__Document excerpt__.
Start
5. Reservations of Title

  1. Not withstanding delivery and the passing of risk, the property in all the goods delivered by The Company to The Customer shall remain vested in The Company until unconditional payment in full is received and cleared through The Company’s bank account not only for the goods but also for goods and/or services compromised in any other contracts between The Company and The Customer which have been delivered and or performed. 
  2. Until payment due from The Customer and The Company has been so received in full:
  1. The Customer shall hold the goods upon the trust of The Company.
  2. The Customer shall at all times keep the goods Comprehensively insured against normal perils and damage.
  3. The Customer shall subrogate to The Company any rights it may or will have respect of insurance monies recoverable from the goods
  4. The Customer shall hold the goods and each of them on a fiduciary basis as bailee for The Company and The Customer shall keep the goods in good condition as its own expense
  5. The goods shall be held separately from other goods in The Customer’s possession and marked in such a way that they are clearly identified as The Company’s property
  6. The Company shall not pledge, encumber or in a way charge by way of security for any indebtedness any of the goods which are the property of The Company
  7. The Customer shall permit any officer, employee, representative or agent of The Company to enter with or without vehicles onto The Customer’s premises or other sites where the goods are located and to inspect and/or repossess the goods, and
  8. Not withstanding that the goods (or any of them) remain the property of The Company The Customer may use or sell the goods in the ordinary course of The Customers business at full market value for the account of The Company. Any such sale or dealing shall be a sale or use of The Company’s property by The Customer on The Customer’s own behalf and The Customer shall deal as principal when making such sales or dealings. Until property in the goods passes from The Company the entire proceeds of sale or otherwise of the goods shall be held in trust for The Company and shall not be mixed with any other money or paid into any overdrawn bank account and shall at all material times be identified as The Company’s money.
  9. If the customer shall enter into liquidation, have a winding-up order made against it, or have a receiver, administrator or administrative receiver appointed over its assets, income or any part thereof before the property in the Goods has passed in accordance with this condition, the Company shall be entitled, immediately after giving notice of its intention to repossess the goods, to enter upon the premises of the customer with such transport as may be necessary and to repossess any Goods to which it has title under this condition. No liquidator, receiver, administrator administrative receiver of the Customer shall have authority to sell goods to which the Company has title without the prior written consent of the Company.

6. Insolvency of Customer

  1. If the customer, being a body corporate, shall pass a resolution or suffer an order of the Court to be made for     winding-up, or if a receiver, administrator or administrative receiver shall be appointed or, being an individual or partnership, shall suspend payment, propose or enter into any composition or arrangement with his or their creditors, or have a bankruptcy order made against him or them, then the Company shall have the right, without prejudice to any other contract with the customer, not to proceed further with the contract, and shall be entitled to charge for work already carried out (whether completed or not) and for goods and materials already purchased for the customer, such charge to be an immediate debt due from the customer.
End
__Data extract__.
Start
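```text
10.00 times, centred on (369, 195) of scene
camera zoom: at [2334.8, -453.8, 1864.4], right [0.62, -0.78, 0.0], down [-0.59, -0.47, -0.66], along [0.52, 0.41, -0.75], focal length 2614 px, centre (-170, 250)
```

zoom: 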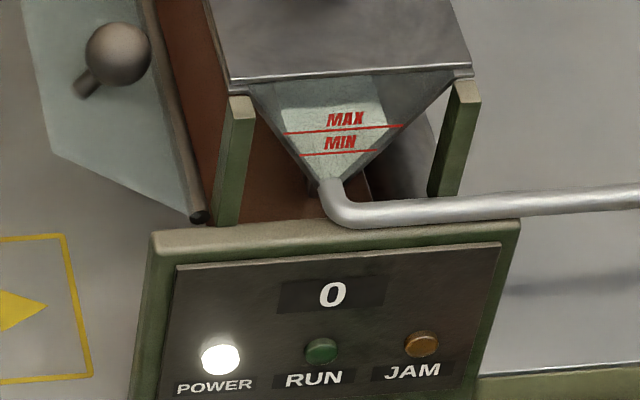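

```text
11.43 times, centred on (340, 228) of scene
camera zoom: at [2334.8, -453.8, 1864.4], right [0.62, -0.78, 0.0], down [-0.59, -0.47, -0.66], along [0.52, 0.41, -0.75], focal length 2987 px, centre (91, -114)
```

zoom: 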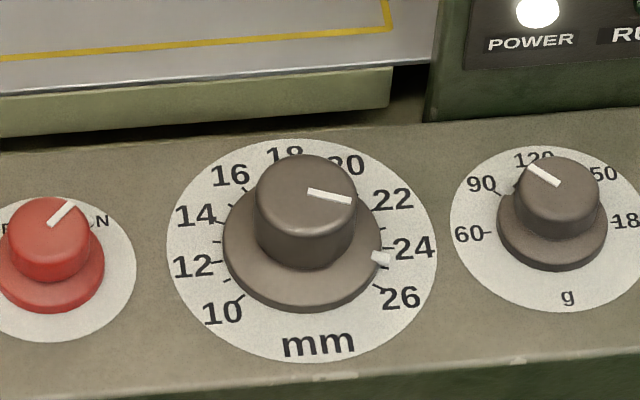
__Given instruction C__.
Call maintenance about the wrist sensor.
End
__Given instruction A__.
Take the document excerpt and repeat only what runs from "1. Not withstanding" through "trust of The Company.".
__Given instruction B__.
Supply the part of the document excerpt that comes after its last sentence.

__Response A__.
1. Not withstanding delivery and the passing of risk, the property in all the goods delivered by The Company to The Customer shall remain vested in The Company until unconditional payment in full is received and cleared through The Company’s bank account not only for the goods but also for goods and/or services compromised in any other contracts between The Company and The Customer which have been delivered and or performed. 
  2. Until payment due from The Customer and The Company has been so received in full:
  1. The Customer shall hold the goods upon the trust of The Company.

__Response B__.
7. Termination

  1. In the event of
  1. The Customer making any composition or arrangement with its creditors: or
  2. An encumbrance taking possession of or the appointment of a receiver, administrative receiver, administrator or manager over the whole or part of The Customer’s undertaking, property or assets: or
  3. If an individual, The Customer committing an act of bankruptcy or a petition in bankruptcy being presented against The Customer: or
  4. The Customer being unable to pay its debts as the fall due: or
  5. If a corporative body, an order being made or a resolution being passed or a notice being issued convening a meeting to pass a resolution or a petition being presented to wind up The Customer (other than for the purposes of amalgamation or reconstruction without insolvency): or
  6. The Company having reasonable grounds for believing that any of the foregoing events have occurred or will occur: or
  7. The Customer being in breach of any of these conditions or any other term of the contract or any other contract with The Company.
  8. The Company may forthwith by notice in writing to The Customer terminate any contract between The Company and The Customer or suspend the delivery of goods and all sums outstanding in respect of the goods or under contract between The Customer and The Company shall forthwith become due and payable by The Customer.
  1. Any such termination shall not affect any accrued rights or liabilities of The Company and in particular The Company’s right to payment for goods delivered or services performed prior to such termination or to damages.

8. Claims

  1. Without prejudice to clause 8, The Customer shall have no claim for shortages, or defects apparent on visual inspection of the goods unless:
  1. The Customer has inspected the goods in the presence of The Company’s delivery agent: and
  2. The Company receives a written claim from The Customer within three days of the date of delivery
  3. The Customer shall have no claim in respect of the defects not apparent on visual inspection at the time of delivery unless a written claim is received by The Company within three days of the defect in the goods supplied first becoming apparent to The Customer and in any event no later than one month after the date of delivery of the goods to The Customer.
  4. Subject to subclauses 7(a) and (b) above, if any goods supplied to The Customer prove on inspection to be defective in material or manufacturer, The Company undertakes at its option to replace the same or to refund to The Customer the price of the goods and in no circumstances will the liability exceed the cost of replacement or the price paid by The Customer for the goods. The Customer’s rights and remedies in respect of goods rejected or which it is entitled to reject shall be limited to the rights and remedies in this subclause.
  1. Whereas:
  1. The potential extent of the damage that might be caused or be alleged to be caused to The Customer is disproportionate to the amount that can reasonably be charged (and is charged) by The Company to The Customer: and
  2. The Company is concerned to keep down the cost of advice or recommendations given to The Customer and this must necessarily involve limiting the liability of The Company for any loss or damage caused to The Customer.
  3. Therefore any advice or recommendation given by The Company or its employees or agents to The Customer or its employees or agents as to the storage, application or use of the goods (including recommendations and training on good food hygiene practice) whether confirmed in writing or otherwise is followed or acted upon entirely at The Customer’s own risk, and accordingly, subject to clause 7(e), The Company shall not be liable for any such advice or recommendation.
  4. The Company shall accept liability for death or personal injury resulting from the negligence of The Company or its employees
  5. All terms, conditions and warranties (whether implied or made expressly) whether by The Company or its servants or agents or otherwise (otherwise than as to title and those expressly set out herein) including those relating to the quality and fitness for the purpose of any of the goods are excluded.
  6. The Company shall not be liable for any consequential or indirect loss suffered by The Customer including, without limitation, loss of profit, loss of contracts or damage to property whether this liability arises from a breach of contract or in tort or otherwise.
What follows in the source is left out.